▼▼▼

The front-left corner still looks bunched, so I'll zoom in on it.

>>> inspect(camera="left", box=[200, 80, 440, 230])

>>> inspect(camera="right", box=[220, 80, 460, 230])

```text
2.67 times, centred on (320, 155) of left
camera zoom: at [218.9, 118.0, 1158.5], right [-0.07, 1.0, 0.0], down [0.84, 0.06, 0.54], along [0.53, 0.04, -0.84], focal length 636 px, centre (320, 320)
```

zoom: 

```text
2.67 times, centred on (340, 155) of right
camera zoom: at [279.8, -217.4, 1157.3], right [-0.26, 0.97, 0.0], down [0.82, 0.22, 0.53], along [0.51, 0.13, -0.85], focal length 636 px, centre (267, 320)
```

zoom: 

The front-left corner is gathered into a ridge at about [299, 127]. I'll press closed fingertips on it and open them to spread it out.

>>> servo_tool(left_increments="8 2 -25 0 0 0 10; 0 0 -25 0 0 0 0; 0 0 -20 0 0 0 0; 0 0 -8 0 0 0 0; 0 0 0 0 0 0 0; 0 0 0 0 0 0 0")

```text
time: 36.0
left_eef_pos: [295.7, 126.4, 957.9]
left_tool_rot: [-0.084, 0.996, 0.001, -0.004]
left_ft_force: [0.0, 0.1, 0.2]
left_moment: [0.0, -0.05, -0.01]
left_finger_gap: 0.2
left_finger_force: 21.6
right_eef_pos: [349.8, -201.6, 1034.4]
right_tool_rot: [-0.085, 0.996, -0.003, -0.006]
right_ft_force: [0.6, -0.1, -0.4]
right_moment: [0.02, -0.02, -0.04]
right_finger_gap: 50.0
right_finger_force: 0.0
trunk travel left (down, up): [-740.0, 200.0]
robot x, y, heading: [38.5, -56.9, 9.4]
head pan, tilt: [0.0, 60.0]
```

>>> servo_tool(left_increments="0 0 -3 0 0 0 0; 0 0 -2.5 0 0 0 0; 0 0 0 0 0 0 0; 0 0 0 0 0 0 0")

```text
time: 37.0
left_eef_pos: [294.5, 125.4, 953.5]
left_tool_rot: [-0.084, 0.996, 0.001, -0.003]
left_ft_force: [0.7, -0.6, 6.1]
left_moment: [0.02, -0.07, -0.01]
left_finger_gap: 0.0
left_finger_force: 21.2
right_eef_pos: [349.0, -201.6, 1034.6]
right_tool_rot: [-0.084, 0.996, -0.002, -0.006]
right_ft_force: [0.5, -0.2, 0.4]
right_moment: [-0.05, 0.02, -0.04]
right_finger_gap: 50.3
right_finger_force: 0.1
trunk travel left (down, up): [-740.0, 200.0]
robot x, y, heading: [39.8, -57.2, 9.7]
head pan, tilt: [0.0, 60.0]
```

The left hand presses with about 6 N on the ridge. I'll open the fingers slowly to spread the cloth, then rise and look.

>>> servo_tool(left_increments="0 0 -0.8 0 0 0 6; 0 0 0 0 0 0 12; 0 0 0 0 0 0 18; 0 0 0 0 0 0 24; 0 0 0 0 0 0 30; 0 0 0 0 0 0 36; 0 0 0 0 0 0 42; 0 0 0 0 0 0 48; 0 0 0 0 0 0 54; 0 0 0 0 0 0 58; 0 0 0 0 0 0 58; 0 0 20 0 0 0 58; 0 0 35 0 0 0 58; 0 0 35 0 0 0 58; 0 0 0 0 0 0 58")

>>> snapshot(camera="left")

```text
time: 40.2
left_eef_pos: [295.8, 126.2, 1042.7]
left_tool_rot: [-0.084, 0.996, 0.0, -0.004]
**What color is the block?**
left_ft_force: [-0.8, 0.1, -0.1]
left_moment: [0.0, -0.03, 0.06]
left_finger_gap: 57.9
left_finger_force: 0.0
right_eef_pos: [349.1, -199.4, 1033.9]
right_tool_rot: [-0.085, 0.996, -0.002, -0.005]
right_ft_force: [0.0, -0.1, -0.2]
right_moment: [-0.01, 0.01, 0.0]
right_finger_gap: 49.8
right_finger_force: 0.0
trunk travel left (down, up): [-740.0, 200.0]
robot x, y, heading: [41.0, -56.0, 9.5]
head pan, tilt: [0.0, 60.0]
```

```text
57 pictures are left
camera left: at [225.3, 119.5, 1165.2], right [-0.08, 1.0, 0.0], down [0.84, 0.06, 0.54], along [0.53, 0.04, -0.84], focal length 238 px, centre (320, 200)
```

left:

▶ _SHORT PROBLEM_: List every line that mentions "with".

▲▲▲

▶ _SHORT PROBLEM_: Within the listing, how many lines hold the word "centred"? Only the number is to be given.

▶ _RESPONSE TO THE TASK_: 2